Provided material:
------------------------------------

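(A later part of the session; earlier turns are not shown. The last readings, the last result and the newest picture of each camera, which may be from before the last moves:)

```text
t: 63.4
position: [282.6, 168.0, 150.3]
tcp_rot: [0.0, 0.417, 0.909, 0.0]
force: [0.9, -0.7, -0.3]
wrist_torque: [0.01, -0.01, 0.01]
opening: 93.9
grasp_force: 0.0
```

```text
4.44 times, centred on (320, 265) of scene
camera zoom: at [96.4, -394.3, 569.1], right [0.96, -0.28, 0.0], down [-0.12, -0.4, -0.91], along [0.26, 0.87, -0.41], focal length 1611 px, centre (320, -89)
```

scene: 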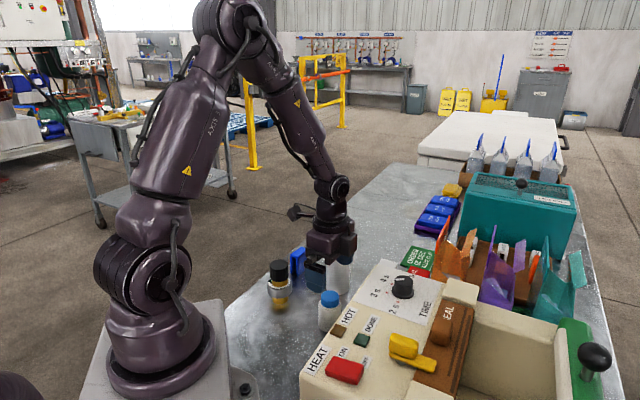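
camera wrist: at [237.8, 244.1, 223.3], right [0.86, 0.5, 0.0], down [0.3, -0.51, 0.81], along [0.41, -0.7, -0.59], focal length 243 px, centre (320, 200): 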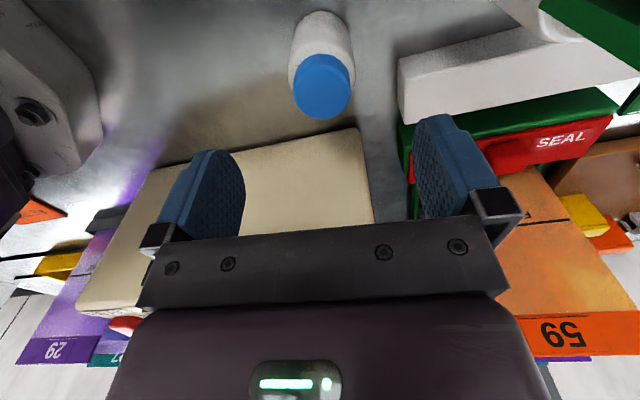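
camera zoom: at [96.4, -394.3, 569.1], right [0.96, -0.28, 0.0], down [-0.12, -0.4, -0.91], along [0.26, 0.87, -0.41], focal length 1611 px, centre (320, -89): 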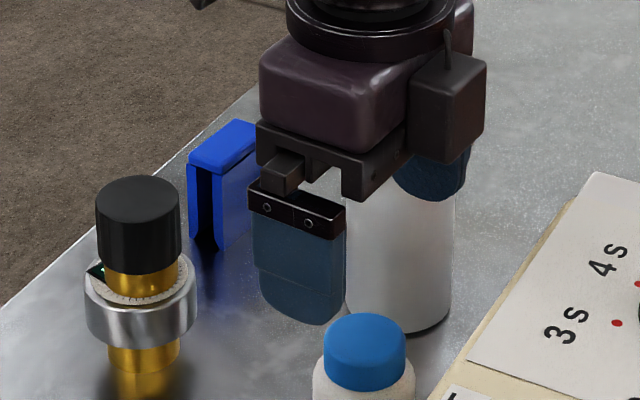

------------------------------------

Required task: The listing above must be printed again exactly, minus its pictures.

The reply:
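(A later part of the session; earlier turns are not shown. The last readings, the last result and the newest picture of each camera, which may be from before the last moves:)

```text
t: 63.4
position: [282.6, 168.0, 150.3]
tcp_rot: [0.0, 0.417, 0.909, 0.0]
force: [0.9, -0.7, -0.3]
wrist_torque: [0.01, -0.01, 0.01]
opening: 93.9
grasp_force: 0.0
```

```text
4.44 times, centred on (320, 265) of scene
camera zoom: at [96.4, -394.3, 569.1], right [0.96, -0.28, 0.0], down [-0.12, -0.4, -0.91], along [0.26, 0.87, -0.41], focal length 1611 px, centre (320, -89)
```

scene: 
camera wrist: at [237.8, 244.1, 223.3], right [0.86, 0.5, 0.0], down [0.3, -0.51, 0.81], along [0.41, -0.7, -0.59], focal length 243 px, centre (320, 200): 
camera zoom: at [96.4, -394.3, 569.1], right [0.96, -0.28, 0.0], down [-0.12, -0.4, -0.91], along [0.26, 0.87, -0.41], focal length 1611 px, centre (320, -89): 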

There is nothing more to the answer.